» **Page**:
━━━━

A morte manifesto de Jaider Esbell

 

 

por Marcelo Ariel

 

 

Um dos fatos mais impactantes deste ano foi a morte voluntária do artivista indígena Macuxi Jaider Esbell. Sim, ainda está em curso a morte de mais de 600 mil pessoas vítimas da Covid-19 mas isso ultrapassa a condição de fato, é impensável e ininteligível, como se um mar inteiro secasse diante de nossos olhos e o suicídio de Jaider foi como uma metáfora enigmática da morte dos mais de 600 mil seres humanos na Pandemia. É isso que o torna ainda mais terrível, sua condição de metáfora e manifesto. Antes de prosseguir na tentativa impossível de colher neste gesto definitivo algumas reflexões maiores, faço a seguir uma pequena colagem godardiana de excertos de falas e textos de Jaider retirados de um precioso livro dedicado a ele,  lançado pela Azougue Editorial dentro de sua Coleção sobre grandes expressões indígenas, a Coleção Tembetá, então paradoxalmente com a palavra e no fundo do silêncio: Jaider Esbell 

“A minha arte nem eu mesmo a categorizo. É forte e poderoso o fluxo e o processo rompe as passagens a ponto de não caber na mão exigindo a alma (…) Queremos arte transformadora ou entretenimento? Queremos paisagens ou consciências? Essa foi a minha forma de me colocar no mundo. (…) Como artista tudo para mim é substância (…) A arte mostra paisagens já formando outras. Paisagens são composições que independem e partem, na prática, da ideia de plataforma multidimensional (…) Na minha abordagem com  a literatura (…) É onde eu consigo diluir boa parte da minha relação com o grande mundo dentro desse permeio de realidade e fantasia. Uma certa forma de como eu interpreto a vida, de ter essa noção mitológica da transformação dos mundos e da fluidez entre o material e o espiritual. E até mesmo o mundo no meio das florestas, o mundo no meio das montanhas e o mundo debaixo das águas. É a mistura muito latente em mim. E isso remete também  a essa busca por autonomia, de estar o mais livre possível. De que, quando bater a vontade de largar tudo e virar bicho e sair no mato, também conseguirei  fazer (…) Tudo parecia bem mas, os bens de uns são as ruínas dos outros. Os minutos passam e é a própria eternidade. Ninguém vê ou sente a agonia banalizada. Nessa primeira abordagem já está claro? Claro, não vou contar o segredo de ninguém. Minha mãe nunca me disse: não fale com estranhos. Ela sabia. Todos somos estranhos. (…) Hoje, estou aqui e vou te dizer: gosto mesmo dos estranhos. Eles são nossos reflexos e você sabe, reflexos encantam, e haja vida para buscá-los (…) Chega a hora da onça beber água. A onça, o maior em nossa natureza. A hora da nossa onça beber água é algo que talvez só aconteça uma vez na vida. Em resumo é o momento crucial para nossa evolução ou fim em  fracasso (…) A hora da onça beber água é quando ela tem de olhar para si mesma, no espelho d’água e ela estará exausta, fraca e vulnerável. A hora da onça beber água é um momento de extrema renúncia (…). Resiliência, e altas habilidades são requeridas nessa hora. Quando se passa pelo momento da onça beber água, e ela passa (…) é a garantia de plena natureza eternamente viva.”

━━━━

» **Recorded data**:

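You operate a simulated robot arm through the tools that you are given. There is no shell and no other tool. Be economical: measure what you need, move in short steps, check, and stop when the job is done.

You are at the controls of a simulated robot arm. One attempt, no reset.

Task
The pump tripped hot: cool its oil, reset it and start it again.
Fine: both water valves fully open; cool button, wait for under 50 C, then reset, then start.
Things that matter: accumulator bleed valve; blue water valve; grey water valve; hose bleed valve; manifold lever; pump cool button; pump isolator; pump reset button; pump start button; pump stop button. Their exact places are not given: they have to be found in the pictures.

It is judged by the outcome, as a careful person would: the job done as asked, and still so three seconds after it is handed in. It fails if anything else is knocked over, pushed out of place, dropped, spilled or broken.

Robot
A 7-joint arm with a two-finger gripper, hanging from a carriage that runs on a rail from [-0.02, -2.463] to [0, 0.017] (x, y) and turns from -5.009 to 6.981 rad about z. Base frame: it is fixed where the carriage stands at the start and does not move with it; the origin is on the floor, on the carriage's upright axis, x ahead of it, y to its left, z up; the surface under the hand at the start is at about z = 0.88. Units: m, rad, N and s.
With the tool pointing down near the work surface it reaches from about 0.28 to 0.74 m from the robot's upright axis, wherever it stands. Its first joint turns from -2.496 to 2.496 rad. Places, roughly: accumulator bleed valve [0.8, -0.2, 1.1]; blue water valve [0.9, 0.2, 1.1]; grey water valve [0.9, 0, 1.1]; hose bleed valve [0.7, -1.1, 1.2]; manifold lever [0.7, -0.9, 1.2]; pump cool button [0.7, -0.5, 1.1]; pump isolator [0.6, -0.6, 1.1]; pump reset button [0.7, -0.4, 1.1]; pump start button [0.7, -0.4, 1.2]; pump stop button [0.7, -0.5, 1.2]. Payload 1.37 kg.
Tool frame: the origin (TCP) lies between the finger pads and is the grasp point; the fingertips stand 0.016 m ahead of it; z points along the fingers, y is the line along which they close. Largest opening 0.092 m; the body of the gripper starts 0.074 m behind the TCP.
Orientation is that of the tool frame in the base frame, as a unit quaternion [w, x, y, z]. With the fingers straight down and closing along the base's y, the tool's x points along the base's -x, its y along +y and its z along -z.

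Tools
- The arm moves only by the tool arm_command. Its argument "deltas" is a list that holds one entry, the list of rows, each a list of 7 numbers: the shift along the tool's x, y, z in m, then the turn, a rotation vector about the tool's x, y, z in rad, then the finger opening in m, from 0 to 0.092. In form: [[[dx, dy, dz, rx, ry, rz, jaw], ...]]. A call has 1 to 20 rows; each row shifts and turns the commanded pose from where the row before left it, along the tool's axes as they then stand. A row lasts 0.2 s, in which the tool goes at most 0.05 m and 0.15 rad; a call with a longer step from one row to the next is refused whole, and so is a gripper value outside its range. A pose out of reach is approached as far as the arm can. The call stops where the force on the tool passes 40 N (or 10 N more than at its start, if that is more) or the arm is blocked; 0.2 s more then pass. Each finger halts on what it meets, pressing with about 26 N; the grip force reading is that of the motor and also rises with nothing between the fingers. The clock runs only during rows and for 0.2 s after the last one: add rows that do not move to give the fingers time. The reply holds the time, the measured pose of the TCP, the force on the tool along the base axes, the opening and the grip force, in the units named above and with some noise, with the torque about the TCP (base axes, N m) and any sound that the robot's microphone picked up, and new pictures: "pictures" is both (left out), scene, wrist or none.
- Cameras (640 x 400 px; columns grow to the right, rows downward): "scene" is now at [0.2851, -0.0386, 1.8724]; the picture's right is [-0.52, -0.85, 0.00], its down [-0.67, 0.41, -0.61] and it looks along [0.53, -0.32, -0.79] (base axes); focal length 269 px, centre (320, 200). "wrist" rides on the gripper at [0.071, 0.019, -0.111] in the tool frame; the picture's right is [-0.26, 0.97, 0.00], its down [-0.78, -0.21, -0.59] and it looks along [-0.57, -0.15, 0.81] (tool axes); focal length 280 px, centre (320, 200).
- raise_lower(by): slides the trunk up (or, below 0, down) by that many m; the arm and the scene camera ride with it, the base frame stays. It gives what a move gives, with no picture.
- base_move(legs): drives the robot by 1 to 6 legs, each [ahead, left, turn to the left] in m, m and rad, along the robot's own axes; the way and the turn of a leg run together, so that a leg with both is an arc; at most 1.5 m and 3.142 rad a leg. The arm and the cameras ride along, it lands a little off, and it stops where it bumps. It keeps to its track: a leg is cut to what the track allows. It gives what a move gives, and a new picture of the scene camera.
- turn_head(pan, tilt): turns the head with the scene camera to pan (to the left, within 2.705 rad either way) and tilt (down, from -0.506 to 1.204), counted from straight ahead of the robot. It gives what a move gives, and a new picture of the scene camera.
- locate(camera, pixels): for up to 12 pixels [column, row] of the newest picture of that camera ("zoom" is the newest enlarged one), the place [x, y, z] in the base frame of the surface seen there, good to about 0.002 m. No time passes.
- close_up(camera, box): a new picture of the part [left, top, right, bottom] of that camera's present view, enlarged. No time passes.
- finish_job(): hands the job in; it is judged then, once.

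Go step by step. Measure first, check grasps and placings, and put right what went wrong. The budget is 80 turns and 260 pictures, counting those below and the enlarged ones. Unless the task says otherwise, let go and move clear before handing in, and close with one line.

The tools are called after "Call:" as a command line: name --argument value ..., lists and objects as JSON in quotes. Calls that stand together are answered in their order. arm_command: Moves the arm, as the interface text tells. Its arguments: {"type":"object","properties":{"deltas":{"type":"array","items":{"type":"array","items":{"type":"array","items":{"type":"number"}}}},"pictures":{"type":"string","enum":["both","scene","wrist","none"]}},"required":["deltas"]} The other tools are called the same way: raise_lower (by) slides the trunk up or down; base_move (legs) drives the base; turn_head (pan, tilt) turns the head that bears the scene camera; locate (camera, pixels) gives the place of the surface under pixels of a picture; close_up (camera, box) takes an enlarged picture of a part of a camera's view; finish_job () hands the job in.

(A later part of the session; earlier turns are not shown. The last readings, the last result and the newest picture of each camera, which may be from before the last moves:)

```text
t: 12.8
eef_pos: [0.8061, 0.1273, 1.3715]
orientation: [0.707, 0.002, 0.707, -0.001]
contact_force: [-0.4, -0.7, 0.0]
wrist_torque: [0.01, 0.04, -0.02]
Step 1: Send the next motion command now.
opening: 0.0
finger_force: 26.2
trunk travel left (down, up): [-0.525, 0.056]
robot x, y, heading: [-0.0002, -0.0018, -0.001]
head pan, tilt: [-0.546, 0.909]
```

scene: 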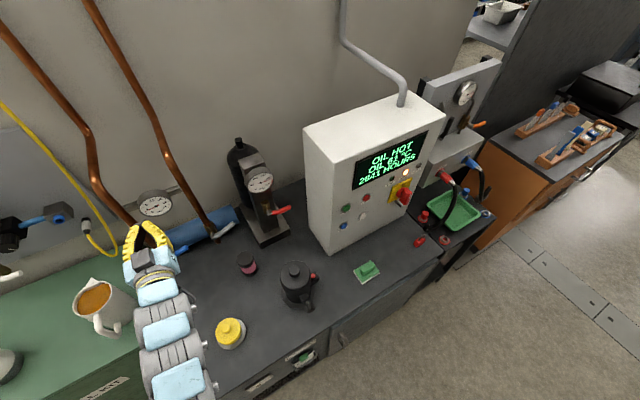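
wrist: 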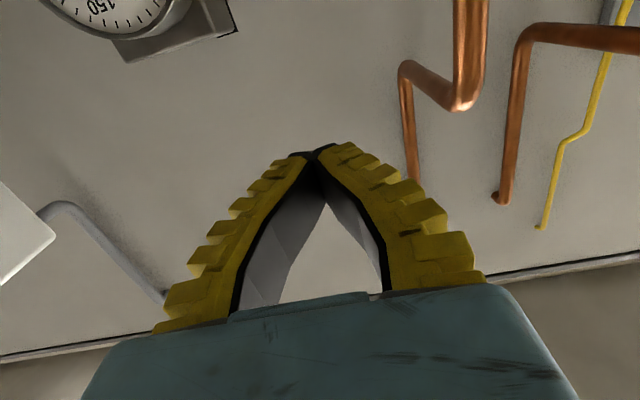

━━━━

» **To-do list**:
1) Extract the span of lines that starts with the line containing "- close_up(camera, box): a" and ends with the line containing "Go step by step.". Keep it exact and add nothing.
2) How does the page go on? Write the next part.

» **Responses**:
1)
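- close_up(camera, box): a new picture of the part [left, top, right, bottom] of that camera's present view, enlarged. No time passes.
- finish_job(): hands the job in; it is judged then, once.

Go step by step. Measure first, check grasps and placings, and put right what went wrong. The budget is 80 turns and 260 pictures, counting those below and the enlarged ones. Unless the task says otherwise, let go and move clear before handing in, and close with one line.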

2)
Convivi pouco mais intensamente com Jaider durante o processo da peça-poema-ensaio MAKUNAIMÃ O MITO ATRAVÉS DO TEMPO.  Fizemos um ensaio alguns dias antes de sua partida voluntária que resultou em um importante registro em vídeo disponível no  página do Youtube da Casa das Rosas. Os pensamentos que podemos colher do gesto do meu colega e amigo Jaider são como a luz inesperada de um relâmpago num dia claro, pensamentos abstratos de uma perplexidade muda que se move como uma grande serpente no fundo de tudo o que está acontecendo conosco, neste ano de perdas, de alegria sem esperança e nós de sonho que jamais poderemos desatar.

 

 

Marcelo Ariel é poeta e vive em São Paulo.